Blowing snow and winds reaching up to 70 km/hour made for dangerous driving conditions and unpleasant walking around town Monday. The storm also blew apart the new addition at V&S Options, located near Sir Alexander Mackenzie school. - Jason Unrau/NNSL photo

Storm pounds Inuvik

Jason Unrau
Northern News Services

Inuvik (Jan 14/05) - The storm began late Saturday evening and continued until late Tuesday afternoon, cancelling the Sun Rise Festival, closing schools and grounding planes at Inuvik's Mike Zubko Airport.

Wind speeds set a new record in Tuktoyaktuk, with gusts up to 110km/h, while Inuvik was let off slightly easier with 70km/h winds. However, they were still powerful enough to rip apart the wooden shed built around the trailer at V&S Options on Mackenzie Road. The previous record for wind in Tuk was 89km/h, set in February 1982.
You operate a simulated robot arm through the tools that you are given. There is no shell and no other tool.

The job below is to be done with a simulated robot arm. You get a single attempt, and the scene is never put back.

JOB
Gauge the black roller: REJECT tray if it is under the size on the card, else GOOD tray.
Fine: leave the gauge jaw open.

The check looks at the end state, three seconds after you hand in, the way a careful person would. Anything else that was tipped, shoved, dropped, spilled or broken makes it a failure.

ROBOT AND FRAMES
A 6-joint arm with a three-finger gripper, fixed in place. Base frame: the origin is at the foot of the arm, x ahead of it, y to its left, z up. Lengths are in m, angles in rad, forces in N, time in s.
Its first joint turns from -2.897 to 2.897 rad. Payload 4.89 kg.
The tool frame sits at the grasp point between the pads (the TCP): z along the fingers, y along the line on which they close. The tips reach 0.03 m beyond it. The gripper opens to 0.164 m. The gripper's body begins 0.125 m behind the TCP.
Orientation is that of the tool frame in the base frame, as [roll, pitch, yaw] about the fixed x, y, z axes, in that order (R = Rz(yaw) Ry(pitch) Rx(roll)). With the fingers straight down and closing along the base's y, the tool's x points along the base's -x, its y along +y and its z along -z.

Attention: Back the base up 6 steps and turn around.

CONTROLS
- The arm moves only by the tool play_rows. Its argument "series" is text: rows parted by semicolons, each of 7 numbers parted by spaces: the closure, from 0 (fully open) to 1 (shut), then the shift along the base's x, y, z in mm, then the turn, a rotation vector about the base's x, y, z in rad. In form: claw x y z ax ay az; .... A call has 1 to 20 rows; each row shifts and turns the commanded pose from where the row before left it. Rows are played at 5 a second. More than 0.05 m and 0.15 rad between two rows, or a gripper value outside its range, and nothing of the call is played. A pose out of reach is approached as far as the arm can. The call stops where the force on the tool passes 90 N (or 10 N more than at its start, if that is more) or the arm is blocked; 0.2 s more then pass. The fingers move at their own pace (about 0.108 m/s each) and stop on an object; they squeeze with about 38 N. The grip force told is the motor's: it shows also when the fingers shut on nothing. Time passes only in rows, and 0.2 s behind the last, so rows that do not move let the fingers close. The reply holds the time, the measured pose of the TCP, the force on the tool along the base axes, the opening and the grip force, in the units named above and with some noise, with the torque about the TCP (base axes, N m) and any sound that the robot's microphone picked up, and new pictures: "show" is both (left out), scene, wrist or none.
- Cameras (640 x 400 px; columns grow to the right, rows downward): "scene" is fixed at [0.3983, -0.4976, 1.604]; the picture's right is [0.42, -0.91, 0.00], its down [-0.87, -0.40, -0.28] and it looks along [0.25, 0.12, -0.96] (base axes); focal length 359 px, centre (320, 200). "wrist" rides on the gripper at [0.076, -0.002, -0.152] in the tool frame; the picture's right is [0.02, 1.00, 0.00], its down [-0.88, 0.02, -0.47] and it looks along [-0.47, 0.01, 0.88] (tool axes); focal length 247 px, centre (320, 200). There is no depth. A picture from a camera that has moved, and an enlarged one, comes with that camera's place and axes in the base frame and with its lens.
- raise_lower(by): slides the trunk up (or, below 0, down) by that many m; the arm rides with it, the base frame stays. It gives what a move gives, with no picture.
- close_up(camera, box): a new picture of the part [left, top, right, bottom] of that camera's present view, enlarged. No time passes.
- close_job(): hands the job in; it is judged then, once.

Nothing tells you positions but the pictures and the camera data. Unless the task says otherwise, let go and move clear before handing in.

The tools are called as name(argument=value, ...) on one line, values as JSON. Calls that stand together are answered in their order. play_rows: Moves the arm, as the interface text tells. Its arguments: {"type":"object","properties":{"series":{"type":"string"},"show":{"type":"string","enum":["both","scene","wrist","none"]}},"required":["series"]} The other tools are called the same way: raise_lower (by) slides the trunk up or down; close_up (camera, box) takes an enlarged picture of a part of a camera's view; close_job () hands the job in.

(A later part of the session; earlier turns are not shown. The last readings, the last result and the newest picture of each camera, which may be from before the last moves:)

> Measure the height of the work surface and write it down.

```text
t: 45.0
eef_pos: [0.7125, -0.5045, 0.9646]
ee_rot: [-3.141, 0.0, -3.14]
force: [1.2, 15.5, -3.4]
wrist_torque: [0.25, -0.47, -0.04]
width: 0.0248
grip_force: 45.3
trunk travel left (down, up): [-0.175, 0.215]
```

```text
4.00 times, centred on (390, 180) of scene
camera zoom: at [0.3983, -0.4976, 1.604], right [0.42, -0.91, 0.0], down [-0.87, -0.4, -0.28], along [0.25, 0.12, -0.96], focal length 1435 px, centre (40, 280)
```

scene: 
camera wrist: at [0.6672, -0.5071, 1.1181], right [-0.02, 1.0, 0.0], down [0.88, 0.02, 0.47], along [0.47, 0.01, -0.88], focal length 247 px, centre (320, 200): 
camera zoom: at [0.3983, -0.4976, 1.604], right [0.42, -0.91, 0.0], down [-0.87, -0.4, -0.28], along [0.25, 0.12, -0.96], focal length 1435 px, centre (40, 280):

Those travelling from Yellowknife to Inuvik on Canadian North Monday were almost at their destination when worsening weather conditions forced the plane back to Norman Wells. As of Tuesday afternoon, those passengers were still in the Wells as all Canadian North flights in and out of Inuvik were still on hold. And the schedules for other air carriers operating from Inuvik looked pretty much the same.

First Air's Sunday and Monday flights from Yellowknife were cancelled.

As of press time Tuesday afternoon, First Air was expecting its Yellowknife flight to arrive at 6:45 p.m.

Aklak Air had not flown since Friday afternoon and Northwright had also grounded all of its flights since Sunday afternoon.

According to Environment Canada meteorologist Yvonne Bilan-Wallace, the storm originated in Siberia and gathered momentum as it moved across the Arctic Ocean before pummelling the Western Arctic.

"This is a very unique and unusually intense storm," said Bilan-Wallace, adding that a storm of this duration comes around "once in 10 or 20 years."

If there was a silver lining to the storm cloud, the regions residents can take heart that temperatures actually warmed up with the storm, while way down in the NWT's southern regions, Fort Simpson was enjoying -38C on Monday afternoon. "With the windchill, you didn't really feel any of the benefits," said Bilan-Wallace. "But take heart that the politicians in Ottawa will be just as cold as those in Fort Simpson by week's end."